Apple's MagSafe has been the subject of scrutiny in medical circles since its launch, due to the possibility that its magnets could trigger a pacemaker to perform unwanted actions if held close enough. Following those reports, Apple has published an update to its page warning about medical device interference with more information.

The update, published on Friday and spotted by MacRumors, refreshes an existing support page warning about the increased number of magnets in MagSafe-enabled devices, like the iPhone 12. Rather than just being about iPhone 12 models, the page now talks about magnetic interference by Apple products in a more general sense.

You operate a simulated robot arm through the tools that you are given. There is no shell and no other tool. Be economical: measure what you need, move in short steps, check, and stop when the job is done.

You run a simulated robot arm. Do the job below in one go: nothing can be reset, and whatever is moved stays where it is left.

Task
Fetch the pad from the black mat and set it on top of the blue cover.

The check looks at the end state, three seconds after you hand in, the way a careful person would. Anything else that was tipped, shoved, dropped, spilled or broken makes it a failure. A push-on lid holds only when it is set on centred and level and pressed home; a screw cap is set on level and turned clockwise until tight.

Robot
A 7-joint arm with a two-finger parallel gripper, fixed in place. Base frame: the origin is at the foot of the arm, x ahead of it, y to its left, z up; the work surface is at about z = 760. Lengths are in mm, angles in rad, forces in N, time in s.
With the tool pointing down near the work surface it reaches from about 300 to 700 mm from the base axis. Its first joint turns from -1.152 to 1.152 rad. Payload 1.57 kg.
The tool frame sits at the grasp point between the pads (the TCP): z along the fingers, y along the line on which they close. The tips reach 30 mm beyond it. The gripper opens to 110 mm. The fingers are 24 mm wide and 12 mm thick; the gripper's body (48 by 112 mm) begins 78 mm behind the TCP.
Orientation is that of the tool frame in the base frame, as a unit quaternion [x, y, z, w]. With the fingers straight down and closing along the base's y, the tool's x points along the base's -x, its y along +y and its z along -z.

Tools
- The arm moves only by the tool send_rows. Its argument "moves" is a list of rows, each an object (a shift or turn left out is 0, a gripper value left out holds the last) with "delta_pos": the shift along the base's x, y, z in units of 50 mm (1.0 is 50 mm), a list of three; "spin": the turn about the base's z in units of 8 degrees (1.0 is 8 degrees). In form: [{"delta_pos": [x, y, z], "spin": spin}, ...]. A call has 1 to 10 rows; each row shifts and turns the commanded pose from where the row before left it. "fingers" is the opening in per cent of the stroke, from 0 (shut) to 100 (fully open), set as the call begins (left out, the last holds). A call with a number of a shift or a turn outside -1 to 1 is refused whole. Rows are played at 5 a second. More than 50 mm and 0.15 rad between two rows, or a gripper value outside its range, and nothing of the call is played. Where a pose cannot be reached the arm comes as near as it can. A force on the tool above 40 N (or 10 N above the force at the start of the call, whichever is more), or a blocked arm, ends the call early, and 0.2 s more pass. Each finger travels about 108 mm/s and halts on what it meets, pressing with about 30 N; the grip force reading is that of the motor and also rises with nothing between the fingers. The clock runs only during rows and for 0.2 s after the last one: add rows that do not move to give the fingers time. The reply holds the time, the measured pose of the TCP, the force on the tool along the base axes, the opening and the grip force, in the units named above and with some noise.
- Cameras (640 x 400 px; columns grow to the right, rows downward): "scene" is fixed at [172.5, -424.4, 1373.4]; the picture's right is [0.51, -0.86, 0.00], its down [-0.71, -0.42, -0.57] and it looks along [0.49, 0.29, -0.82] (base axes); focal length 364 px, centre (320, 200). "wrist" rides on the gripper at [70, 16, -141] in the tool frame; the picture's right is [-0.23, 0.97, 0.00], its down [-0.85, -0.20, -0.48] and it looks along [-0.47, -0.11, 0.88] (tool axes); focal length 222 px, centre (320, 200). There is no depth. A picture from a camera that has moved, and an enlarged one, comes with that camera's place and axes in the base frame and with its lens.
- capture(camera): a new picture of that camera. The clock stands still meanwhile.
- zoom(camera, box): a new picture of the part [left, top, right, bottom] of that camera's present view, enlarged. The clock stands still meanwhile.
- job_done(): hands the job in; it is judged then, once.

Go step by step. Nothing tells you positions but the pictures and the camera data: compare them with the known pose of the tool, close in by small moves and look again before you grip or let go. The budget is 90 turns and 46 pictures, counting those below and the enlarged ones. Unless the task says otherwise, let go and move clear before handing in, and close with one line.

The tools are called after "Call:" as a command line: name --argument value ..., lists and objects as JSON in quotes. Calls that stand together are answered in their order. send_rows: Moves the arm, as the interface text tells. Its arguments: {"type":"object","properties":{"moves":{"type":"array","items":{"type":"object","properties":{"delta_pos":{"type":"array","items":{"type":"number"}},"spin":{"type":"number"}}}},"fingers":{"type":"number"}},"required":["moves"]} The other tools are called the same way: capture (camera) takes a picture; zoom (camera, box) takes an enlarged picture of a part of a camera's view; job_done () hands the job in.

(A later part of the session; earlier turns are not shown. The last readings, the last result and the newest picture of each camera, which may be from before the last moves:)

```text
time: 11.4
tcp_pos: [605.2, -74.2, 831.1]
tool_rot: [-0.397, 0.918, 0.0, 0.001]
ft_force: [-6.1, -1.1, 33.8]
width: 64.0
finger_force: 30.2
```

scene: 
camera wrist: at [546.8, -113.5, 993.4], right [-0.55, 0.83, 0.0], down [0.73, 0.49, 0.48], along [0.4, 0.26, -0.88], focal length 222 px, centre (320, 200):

The page retains the warning to users that magnets can affect implanted pacemakers and defibrillators, for example, and to keep Apple products a safe distance away from the medical hardware.

The biggest change to the page is that Apple now lists product ranges that "contain magnets," and to keep the products a "safe distance away from your medical device." The list covers the previously-established iPhone 12 models, as well as MagSafe accessories, but it also covers many more product families.

The list of magnet-containing devices include iPad products and accessories, the Apple Watch and accessories, AirPods and charging cases, HomePod, Macs, MacBooks, and some Beats products.

While covering a majority of Apple's main products, the company also states the list is absent of some other products that do contain magnets, but are "unlikely to interfere with medical devices."

The concern over MagSafe started in January, after three Michigan doctors tested its effects on an implantable cardioverter-defibrillator, which changed mode when within range of an iPhone.

In May an investigation by the FDA concluded that the risk to patients with pacemakers is low, but advises caution. However in June, the American Heart Foundation said MagSafe poses a "clinically significant" risk to cardiac devices.